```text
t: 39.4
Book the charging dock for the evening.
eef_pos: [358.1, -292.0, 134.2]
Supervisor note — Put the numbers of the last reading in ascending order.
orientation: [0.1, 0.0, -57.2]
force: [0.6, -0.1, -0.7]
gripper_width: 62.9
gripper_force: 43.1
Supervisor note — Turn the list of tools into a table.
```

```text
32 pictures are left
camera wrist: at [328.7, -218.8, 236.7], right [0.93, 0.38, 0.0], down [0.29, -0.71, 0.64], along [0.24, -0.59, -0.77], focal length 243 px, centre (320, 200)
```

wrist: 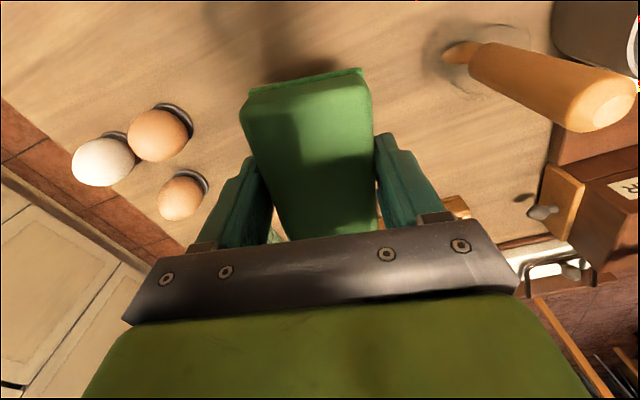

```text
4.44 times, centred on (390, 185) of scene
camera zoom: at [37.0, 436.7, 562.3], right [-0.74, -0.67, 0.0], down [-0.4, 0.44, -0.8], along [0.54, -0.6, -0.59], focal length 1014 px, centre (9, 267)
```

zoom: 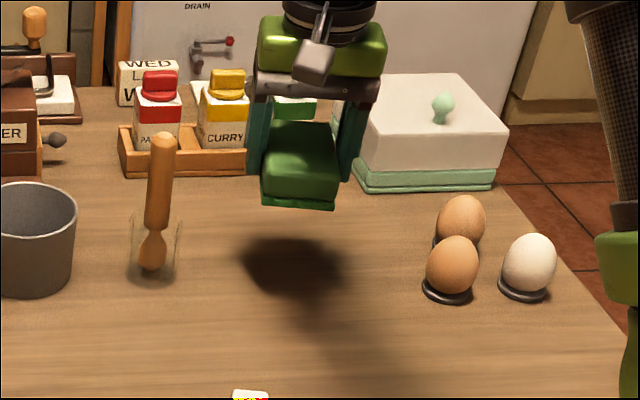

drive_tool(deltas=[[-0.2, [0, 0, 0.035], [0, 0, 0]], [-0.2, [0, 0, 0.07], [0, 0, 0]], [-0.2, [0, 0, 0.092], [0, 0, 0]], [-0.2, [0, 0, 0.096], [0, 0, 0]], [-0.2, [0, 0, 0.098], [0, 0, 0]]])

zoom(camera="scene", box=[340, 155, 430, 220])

## TASK STATEMENT
Set the pictures aside and transcribe the data above exactly.

## SOLUTION TO THE EXERCISE
```text
t: 39.4
Book the charging dock for the evening.
eef_pos: [358.1, -292.0, 134.2]
Supervisor note — Put the numbers of the last reading in ascending order.
orientation: [0.1, 0.0, -57.2]
force: [0.6, -0.1, -0.7]
gripper_width: 62.9
gripper_force: 43.1
Supervisor note — Turn the list of tools into a table.
```

```text
32 pictures are left
camera wrist: at [328.7, -218.8, 236.7], right [0.93, 0.38, 0.0], down [0.29, -0.71, 0.64], along [0.24, -0.59, -0.77], focal length 243 px, centre (320, 200)
```

wrist: 

```text
4.44 times, centred on (390, 185) of scene
camera zoom: at [37.0, 436.7, 562.3], right [-0.74, -0.67, 0.0], down [-0.4, 0.44, -0.8], along [0.54, -0.6, -0.59], focal length 1014 px, centre (9, 267)
```

zoom: 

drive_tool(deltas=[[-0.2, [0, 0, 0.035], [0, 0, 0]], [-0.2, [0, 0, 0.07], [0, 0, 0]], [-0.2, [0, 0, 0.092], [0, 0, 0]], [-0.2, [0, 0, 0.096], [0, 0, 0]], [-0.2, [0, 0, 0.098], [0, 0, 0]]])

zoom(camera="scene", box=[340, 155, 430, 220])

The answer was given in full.